Nederlands-Vlaams Bijbelgenootschap

Dinsdag 24 maart

Bijbeltekst(en)

22Meteen daarna gelastte Hij de leerlingen in de boot te stappen en alvast vooruit te gaan naar de overkant. Hij zou ook komen nadat Hij de mensen had weggestuurd. 23Toen Hij hen weggestuurd had, ging Hij de berg op om er in afzondering te bidden. De nacht viel, en Hij was daar helemaal alleen. 24De boot was intussen al vele stadiën van het vasteland verwijderd en werd, als gevolg van de tegenwind, door de golven geteisterd. 25Tegen het einde van de nacht kwam Hij naar hen toe, lopend over het water. 26Toen de leerlingen Hem op het water zagen lopen, raakten ze in paniek. Ze riepen: ‘Een geest!’ en schreeuwden het uit van angst. 27Meteen sprak Jezus hen aan: ‘Houd moed! Ik ben het, wees niet bang!’ 28Petrus antwoordde: ‘Heer, als U het bent, zeg me dan dat ik over het water naar U toe moet komen.’ 29Hij zei: ‘Kom!’ Petrus stapte uit de boot en liep over het water naar Jezus toe. 30Maar toen hij voelde hoe sterk de wind was, werd hij bang.

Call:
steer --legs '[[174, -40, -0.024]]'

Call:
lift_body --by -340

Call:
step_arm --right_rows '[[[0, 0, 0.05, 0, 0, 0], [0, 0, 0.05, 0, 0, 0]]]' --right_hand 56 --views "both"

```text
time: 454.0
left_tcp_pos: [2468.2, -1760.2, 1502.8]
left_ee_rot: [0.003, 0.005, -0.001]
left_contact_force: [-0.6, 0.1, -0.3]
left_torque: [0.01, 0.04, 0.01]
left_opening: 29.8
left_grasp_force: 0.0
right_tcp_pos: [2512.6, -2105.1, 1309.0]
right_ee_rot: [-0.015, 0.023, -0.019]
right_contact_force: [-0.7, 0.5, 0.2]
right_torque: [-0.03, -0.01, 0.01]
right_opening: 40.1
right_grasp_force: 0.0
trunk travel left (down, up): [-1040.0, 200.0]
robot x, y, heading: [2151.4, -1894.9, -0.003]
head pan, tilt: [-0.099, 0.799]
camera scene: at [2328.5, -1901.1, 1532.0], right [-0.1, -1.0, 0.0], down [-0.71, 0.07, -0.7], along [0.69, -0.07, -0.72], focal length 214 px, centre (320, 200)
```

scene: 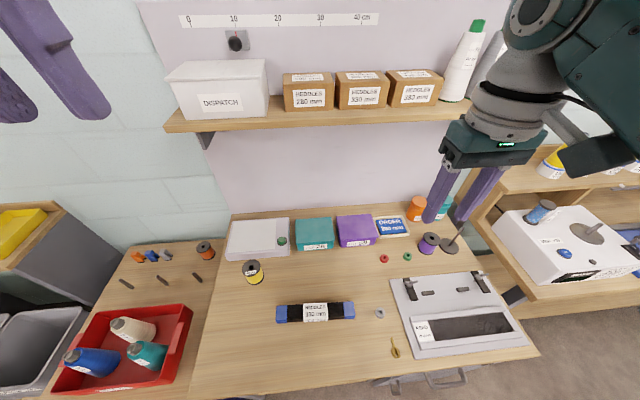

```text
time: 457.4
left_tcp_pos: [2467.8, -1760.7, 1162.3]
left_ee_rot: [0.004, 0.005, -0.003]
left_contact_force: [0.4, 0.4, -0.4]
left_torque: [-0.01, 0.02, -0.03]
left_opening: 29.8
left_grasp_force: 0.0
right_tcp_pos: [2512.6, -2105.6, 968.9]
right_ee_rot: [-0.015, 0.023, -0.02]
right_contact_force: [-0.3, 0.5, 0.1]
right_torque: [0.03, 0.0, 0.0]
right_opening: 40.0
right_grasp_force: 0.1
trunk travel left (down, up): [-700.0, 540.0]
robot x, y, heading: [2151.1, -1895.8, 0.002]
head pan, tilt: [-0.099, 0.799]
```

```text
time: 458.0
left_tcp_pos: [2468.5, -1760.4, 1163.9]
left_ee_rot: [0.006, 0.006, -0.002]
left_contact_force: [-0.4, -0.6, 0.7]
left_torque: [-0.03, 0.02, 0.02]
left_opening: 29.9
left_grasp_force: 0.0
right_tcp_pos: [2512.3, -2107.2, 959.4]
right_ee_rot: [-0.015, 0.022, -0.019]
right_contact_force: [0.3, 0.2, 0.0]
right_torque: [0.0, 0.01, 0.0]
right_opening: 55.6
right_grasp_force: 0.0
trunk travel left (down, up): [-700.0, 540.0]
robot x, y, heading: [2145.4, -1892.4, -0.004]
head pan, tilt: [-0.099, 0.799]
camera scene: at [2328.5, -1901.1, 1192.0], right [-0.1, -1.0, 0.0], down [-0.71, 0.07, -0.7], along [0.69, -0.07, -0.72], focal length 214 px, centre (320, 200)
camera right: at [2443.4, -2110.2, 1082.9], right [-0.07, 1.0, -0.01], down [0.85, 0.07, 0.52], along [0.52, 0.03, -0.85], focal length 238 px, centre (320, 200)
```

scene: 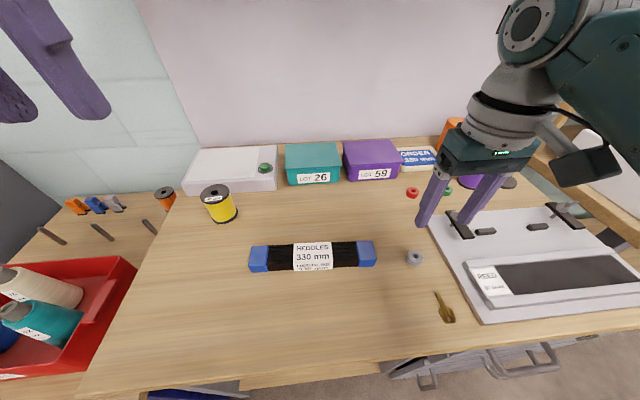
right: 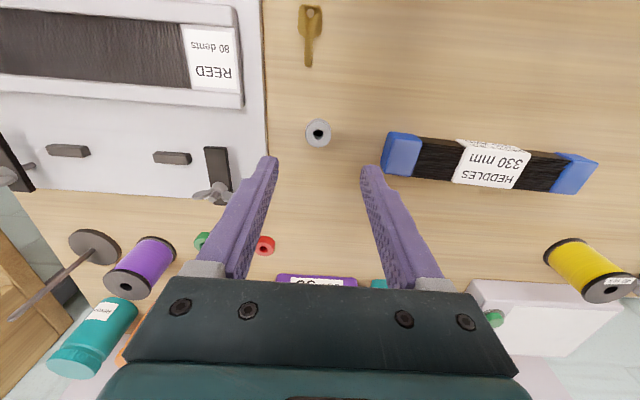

Hij begon te zinken en schreeuwde het uit: ‘Heer, red me!’ 31Meteen strekte Jezus zijn hand uit, Hij greep hem vast en zei: ‘Kleingelovige, waarom heb je getwijfeld?’ 32Toen ze in de boot stapten, ging de wind liggen. 33De leerlingen wierpen zich voor Hem neer en zeiden: ‘U bent werkelijk Gods Zoon!’

34Toen ze overgestoken waren, gingen ze aan land bij Gennesaret. 35De mensen daar herkenden Hem en maakten zijn komst overal in de omgeving bekend, en men bracht allen die ziek waren bij Hem. 36Die smeekten Hem alleen maar de zoom van zijn mantel te mogen aanraken. En iedereen die dat deed werd genezen.

Rein en onrein

1Toen kwamen er vanuit Jeruzalem farizeeën en schriftgeleerden naar Jezus. Ze vroegen Hem: 2‘Waarom overtreden uw leerlingen de tradities van onze voorouders? Ze wassen hun handen niet voor ze hun brood eten.’ 3Hij antwoordde hun: ‘En waarom overtreedt u het gebod van God omwille van uw eigen traditie? 4Want God heeft gezegd: “Toon eerbied voor uw vader en moeder,” en ook: “Wie zijn vader of moeder vervloekt, moet ter dood gebracht worden.” 5Maar u leert: “Wie tegen zijn vader of moeder zegt: ‘Alles wat van mij is en voor u van nut had kunnen zijn, bestem ik tot offergave,’ 6die hoeft zijn ouders geen eerbied te tonen.” Zo ontkracht u het woord van God omwille van uw eigen traditie. 7Huichelaars! Hoe treffend is de profetie die Jesaja over u heeft uitgesproken:

8“Dit volk eert Mij met de lippen,

maar hun hart is ver van Mij;

9tevergeefs vereren ze Mij,

want wat ze onderwijzen

zijn voorschriften van mensen.”’

Matteüs 14:22-15:9NBV21Open in de Bijbel

De angst van de leerlingen in dit verhaal is begrijpelijk: watermassa’s zoals zeeën en meren werden gezien als de woonplaats van zeemonsters en kwade geesten. Het lag dus voor de hand om de verschijning van Jezus als een kwaadwillend spook te interpreteren. Dat maakt het enthousiasme van Petrus, als de leerlingen eenmaal weten dat het om Jezus gaat, des te opmerkelijker. Wat er vervolgens gebeurt, is een les voor leerlingen van alle tijden: we kunnen meer dan we denken, als we ons maar niet laten afleiden door angst. De leerlingen hebben al veel meegemaakt met Jezus, maar door wat hij in dit en het vorige verhaal doet, komen ze tot een nog dieper inzicht in wie hij is: niet alleen een inspirerende leraar en wondergenezer, maar Heer over de hele fysieke en geestelijke wereld. Kortom: ‘werkelijk Gods Zoon’ (14:33).

Vraag: Neem een moment om na te denken over dingen die u bang kunnen maken. Hoe helpt dit verhaal u om hier op een andere manier mee om te gaan?